Reputation: 95
I'm trying to put timestamp at the beginning of a file each time I call the awk command
I have a script with some commands and I want when I run a command to put that event to a log file with timestamp but I want that line to be at the begin of the log file each time.

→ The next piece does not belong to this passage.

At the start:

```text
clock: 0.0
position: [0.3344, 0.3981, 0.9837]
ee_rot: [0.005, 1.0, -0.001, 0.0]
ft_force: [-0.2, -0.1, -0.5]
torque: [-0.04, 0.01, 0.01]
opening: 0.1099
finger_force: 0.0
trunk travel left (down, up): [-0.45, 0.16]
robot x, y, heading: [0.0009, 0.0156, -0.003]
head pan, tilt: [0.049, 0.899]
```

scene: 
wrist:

with echo I can do it but the it goes at the end of file
echo "$(date +%d/%m/%Y) - $(date +%T)" ' - Script event 1' >> log.txt
I try with awk but I can't print date-time
awk -i inplace 'BEGINFILE{print "$(date +%d/%m/%Y) - $(date +%T) - Script event 1"}{print}' log.txt
So I want something like that
awk -i inplace 'BEGINFILE{print "$(date +%d/%m/%Y) - $(date +%T) - Script event 1"}{print}' log.txt
(......
some commands
......)
awk -i inplace 'BEGINFILE{print "$(date +%d/%m/%Y) - $(date +%T) - Script event 2"}{print}' log.txt
(......
some commands
......)
awk -i inplace 'BEGINFILE{print "$(date +%d/%m/%Y) - $(date +%T) - Script event 3"}{print}' log.txt
and my output log.txt to be
01/01/2021 - 16:50:05 - Script event 3
01/01/2021 - 16:52:15 - Script event 2
01/01/2021 - 16:54:25 - Script event 1
Upvotes: 1
Views: 906
Reputation: 1303
Using GNU awk for -i inplace
and time functions, use strftime()
to add timestamp at the starting of file.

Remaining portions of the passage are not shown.